begin TEXT EXCERPT

This last -for me too liberal- interpretation founds a new thesis, to
assert a total hiatus of contemporary or earlier pendulum clocks in
England. This thesis posits that Ahasuerus Fromanteel had to seek out a
Licence in the Hague, to make the new Coster-Huygens suspended pendulums
having a pivoted crutch; by licence running several years; until
eventually Fromanteel adopted his own pivoted pendulum; (like Galileo
1636/1641) affixed to the verge-staff (like Campani 1657/8).
New dogma infers that Fromanteel intended his proto-English form to
succeed Huygens' superior pendulum, which new dogma claims he had used
first. To prove thesis that 1657 Contract was also Licence,
corroboration is sought from Dereham's renowned history (1696); "for
several years this way of Mr.Zulichem's was the only method". Even in
marketing speak Dereham is ambiguous, which way is not stated, but even
the wider historical evidence just does not sustain his sweeping
assertions. Did Fromanteel know or discover evidence of other
alternative pendulums, or did he follow Dereham's dogma?

end TEXT EXCERPT

» **PROBLEM SET**:
a: Set down the text excerpt as it stands from "This last -for" to "(like Campani 1657/8).", and nothing more.
b: Produce the text that comes next in the text excerpt.

begin DATA PROVIDED

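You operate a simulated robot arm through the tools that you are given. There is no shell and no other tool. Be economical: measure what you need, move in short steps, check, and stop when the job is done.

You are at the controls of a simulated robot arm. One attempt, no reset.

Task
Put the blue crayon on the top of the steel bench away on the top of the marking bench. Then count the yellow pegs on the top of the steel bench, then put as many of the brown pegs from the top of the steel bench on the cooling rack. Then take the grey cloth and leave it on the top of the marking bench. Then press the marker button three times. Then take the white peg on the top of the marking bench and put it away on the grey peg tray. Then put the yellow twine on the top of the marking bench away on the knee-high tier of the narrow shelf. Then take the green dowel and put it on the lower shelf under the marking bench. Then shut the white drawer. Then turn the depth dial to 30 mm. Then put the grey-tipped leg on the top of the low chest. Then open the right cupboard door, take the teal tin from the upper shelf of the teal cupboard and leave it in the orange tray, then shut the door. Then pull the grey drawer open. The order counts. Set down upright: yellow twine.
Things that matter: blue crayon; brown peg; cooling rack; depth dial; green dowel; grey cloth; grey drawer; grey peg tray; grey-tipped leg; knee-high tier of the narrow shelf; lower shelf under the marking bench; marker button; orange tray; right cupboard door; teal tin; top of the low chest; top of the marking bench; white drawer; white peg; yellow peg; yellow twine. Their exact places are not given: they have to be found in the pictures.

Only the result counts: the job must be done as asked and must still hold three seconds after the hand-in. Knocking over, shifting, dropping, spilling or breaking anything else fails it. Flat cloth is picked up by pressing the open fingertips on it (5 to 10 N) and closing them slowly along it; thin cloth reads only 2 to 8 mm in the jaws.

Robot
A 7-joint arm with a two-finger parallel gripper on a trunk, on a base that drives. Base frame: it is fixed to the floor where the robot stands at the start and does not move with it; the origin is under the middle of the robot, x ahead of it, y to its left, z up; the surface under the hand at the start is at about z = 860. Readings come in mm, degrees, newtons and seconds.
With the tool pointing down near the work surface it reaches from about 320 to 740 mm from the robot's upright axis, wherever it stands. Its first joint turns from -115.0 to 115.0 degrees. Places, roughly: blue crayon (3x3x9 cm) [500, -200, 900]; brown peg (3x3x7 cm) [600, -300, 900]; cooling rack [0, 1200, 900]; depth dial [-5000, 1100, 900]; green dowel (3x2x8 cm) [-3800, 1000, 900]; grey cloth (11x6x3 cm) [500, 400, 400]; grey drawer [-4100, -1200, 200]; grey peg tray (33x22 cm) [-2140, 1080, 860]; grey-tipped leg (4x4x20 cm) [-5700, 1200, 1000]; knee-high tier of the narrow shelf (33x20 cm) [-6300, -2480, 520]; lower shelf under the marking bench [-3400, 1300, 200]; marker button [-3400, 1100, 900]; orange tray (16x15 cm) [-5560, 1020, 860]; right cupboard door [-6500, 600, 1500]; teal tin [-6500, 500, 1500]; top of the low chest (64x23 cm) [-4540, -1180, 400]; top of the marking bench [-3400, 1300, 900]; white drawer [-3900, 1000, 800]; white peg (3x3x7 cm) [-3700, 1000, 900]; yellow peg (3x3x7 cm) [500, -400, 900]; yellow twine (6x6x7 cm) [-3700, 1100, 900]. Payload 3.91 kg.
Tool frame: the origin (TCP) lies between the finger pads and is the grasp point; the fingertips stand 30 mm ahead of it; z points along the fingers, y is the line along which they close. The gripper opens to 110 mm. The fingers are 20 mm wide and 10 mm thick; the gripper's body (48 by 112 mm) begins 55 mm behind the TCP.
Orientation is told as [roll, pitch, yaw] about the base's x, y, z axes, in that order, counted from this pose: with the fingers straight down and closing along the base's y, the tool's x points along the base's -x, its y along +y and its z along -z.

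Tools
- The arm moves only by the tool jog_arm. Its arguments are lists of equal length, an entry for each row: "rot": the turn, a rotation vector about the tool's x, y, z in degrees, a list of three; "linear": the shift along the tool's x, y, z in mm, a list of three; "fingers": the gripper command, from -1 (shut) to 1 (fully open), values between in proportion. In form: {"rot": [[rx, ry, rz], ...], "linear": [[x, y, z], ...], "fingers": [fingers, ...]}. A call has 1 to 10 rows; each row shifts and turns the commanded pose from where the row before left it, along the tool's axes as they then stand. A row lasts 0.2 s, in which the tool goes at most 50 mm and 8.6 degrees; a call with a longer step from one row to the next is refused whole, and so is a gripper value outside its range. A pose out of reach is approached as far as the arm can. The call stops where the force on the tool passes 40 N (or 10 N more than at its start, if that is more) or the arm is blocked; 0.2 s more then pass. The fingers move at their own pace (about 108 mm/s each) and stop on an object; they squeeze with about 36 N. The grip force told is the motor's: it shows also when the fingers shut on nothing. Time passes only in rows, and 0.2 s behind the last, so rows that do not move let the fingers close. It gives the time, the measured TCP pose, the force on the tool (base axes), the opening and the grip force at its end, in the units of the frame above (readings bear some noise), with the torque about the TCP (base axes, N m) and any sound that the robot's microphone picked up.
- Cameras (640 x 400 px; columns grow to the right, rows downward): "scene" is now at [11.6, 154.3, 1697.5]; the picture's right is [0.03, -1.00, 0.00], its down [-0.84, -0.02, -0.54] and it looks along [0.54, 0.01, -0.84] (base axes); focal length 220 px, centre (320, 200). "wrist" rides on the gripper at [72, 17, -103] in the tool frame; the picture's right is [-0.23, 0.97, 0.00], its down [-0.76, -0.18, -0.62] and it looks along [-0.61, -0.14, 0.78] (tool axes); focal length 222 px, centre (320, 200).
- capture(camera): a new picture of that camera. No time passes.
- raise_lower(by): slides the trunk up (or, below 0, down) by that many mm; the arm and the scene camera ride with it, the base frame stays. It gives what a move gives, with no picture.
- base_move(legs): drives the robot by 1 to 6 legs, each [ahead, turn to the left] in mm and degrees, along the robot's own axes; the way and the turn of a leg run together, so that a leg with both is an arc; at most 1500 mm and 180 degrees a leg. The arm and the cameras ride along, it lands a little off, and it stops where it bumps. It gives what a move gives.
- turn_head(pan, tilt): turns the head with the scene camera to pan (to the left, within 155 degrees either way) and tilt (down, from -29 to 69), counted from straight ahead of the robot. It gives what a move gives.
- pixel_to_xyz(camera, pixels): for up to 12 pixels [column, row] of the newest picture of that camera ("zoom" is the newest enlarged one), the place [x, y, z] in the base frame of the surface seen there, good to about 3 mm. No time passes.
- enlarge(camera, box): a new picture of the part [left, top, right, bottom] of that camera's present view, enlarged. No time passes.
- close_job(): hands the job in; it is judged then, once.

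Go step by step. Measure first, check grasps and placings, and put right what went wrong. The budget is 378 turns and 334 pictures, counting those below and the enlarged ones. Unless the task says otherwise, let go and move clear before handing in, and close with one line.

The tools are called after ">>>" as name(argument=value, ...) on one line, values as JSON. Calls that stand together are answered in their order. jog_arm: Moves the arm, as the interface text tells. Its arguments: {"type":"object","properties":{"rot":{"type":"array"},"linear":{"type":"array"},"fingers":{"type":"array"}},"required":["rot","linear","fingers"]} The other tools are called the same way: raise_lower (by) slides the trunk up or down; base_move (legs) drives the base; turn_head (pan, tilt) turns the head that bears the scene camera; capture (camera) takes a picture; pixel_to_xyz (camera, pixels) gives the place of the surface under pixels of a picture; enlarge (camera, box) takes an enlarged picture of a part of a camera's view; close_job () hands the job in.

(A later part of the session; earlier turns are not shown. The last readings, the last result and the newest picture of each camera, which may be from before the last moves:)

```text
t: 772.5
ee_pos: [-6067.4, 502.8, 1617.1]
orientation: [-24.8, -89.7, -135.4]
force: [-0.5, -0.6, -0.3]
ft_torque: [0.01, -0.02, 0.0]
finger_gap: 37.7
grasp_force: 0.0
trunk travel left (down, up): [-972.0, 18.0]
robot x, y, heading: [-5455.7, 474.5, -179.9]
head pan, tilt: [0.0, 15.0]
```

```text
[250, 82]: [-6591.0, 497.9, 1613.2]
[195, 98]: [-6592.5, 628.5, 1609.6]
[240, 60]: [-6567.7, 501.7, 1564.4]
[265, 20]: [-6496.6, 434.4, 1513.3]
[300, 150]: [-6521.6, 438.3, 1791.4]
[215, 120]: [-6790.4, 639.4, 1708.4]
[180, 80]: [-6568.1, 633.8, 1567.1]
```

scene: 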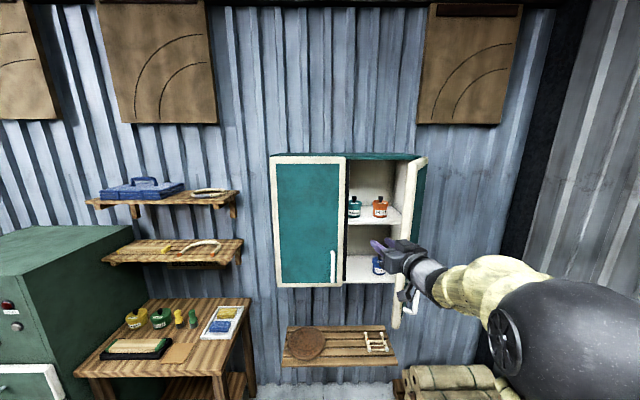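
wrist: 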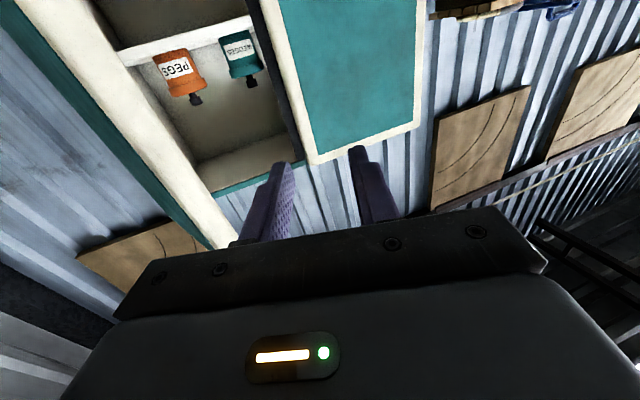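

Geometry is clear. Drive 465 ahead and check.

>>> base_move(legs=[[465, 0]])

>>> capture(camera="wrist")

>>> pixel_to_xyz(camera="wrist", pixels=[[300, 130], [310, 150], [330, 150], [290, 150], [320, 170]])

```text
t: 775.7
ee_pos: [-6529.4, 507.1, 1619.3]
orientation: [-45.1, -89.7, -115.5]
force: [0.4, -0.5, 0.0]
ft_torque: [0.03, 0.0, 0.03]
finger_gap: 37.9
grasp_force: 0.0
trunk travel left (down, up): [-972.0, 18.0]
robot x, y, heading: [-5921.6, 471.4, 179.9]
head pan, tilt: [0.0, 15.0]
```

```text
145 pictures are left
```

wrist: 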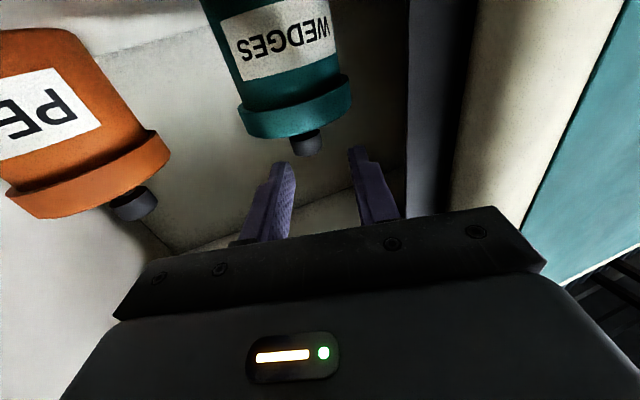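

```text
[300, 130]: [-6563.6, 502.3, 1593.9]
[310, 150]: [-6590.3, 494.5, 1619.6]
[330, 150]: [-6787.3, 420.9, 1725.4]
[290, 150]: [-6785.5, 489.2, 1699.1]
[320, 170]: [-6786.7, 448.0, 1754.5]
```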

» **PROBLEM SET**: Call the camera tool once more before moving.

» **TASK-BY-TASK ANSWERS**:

end DATA PROVIDED

» **TASK-BY-TASK ANSWERS**:
a:
This last -for me too liberal- interpretation founds a new thesis, to
assert a total hiatus of contemporary or earlier pendulum clocks in
England. This thesis posits that Ahasuerus Fromanteel had to seek out a
Licence in the Hague, to make the new Coster-Huygens suspended pendulums
having a pivoted crutch; by licence running several years; until
eventually Fromanteel adopted his own pivoted pendulum; (like Galileo
1636/1641) affixed to the verge-staff (like Campani 1657/8).

b:
PERSONAL
PERSPECTIVES ON THESE INTERPRETATIONS
One of my perspectives is internal evidence of the Contract's express
terms. The document that I read had very different meanings also
different consequences, especially in draconian closing legal penalties
writ large in manuscript!
Another perspective regards a fatal error in Rev. Dereham's chronology,
shown by Royal Society's minutes for 1662 (Birch, History of RS, 1756).
That RS pendulum clock is lost, but the cited excerpt is misleading and
a canard (my Perspective
#1). Personally, I hold the link made is also
fallacious.
Another perspective regards the physical evidence of extant clocks;
original English pivoted pendulums that antedate Dereham's singular
example of 1661/2. All are unmentioned in scholarly argument, but their
very existence must put thesis upon its head (see Perspective
#3 ). Is
one reconstructed Huygens' pendulum, Fromanteel's spring clock dated
1658, the best reliable evidence for Dereham? What of all others?
Yet another perspective regards ignored documentary evidence by other
reliable sources, not mentioned in new thesis; ie. contemporaneous
documents citing the pivoted pendulums that antedate or are contemporary
with Huygens' 1656/8 crutched suspended pendulum systems (see
Perspective #2).
INTERNAL
EVIDENCE, THE COSTER FROMANTEEL CONTRACT (1657)
Here I leave aside ongoing secret clause research, pending completion.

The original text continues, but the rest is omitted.